Data segment -

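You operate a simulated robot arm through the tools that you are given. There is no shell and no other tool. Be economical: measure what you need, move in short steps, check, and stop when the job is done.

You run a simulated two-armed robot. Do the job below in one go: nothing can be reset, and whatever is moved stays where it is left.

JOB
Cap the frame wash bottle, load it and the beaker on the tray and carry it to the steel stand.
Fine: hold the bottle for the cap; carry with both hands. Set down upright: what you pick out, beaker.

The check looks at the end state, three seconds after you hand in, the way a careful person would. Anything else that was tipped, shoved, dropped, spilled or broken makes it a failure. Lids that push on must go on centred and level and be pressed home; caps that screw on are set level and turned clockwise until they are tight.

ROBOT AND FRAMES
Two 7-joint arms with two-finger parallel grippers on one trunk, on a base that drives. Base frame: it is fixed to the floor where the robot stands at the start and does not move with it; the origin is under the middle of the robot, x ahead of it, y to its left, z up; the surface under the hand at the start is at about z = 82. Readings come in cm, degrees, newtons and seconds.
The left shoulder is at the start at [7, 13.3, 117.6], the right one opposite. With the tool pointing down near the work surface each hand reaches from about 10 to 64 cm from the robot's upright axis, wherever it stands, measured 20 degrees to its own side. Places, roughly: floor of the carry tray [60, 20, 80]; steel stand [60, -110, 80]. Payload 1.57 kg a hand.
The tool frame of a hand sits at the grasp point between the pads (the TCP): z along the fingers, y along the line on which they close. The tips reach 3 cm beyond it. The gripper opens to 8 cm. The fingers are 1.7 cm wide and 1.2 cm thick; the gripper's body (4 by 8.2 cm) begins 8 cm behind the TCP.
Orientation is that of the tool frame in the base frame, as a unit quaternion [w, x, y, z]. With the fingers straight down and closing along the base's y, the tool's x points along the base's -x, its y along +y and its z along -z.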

Exercise instructions -
Report the number of lines in the listing that include the string "bottle"; give nothing but the number.

Complete output -
2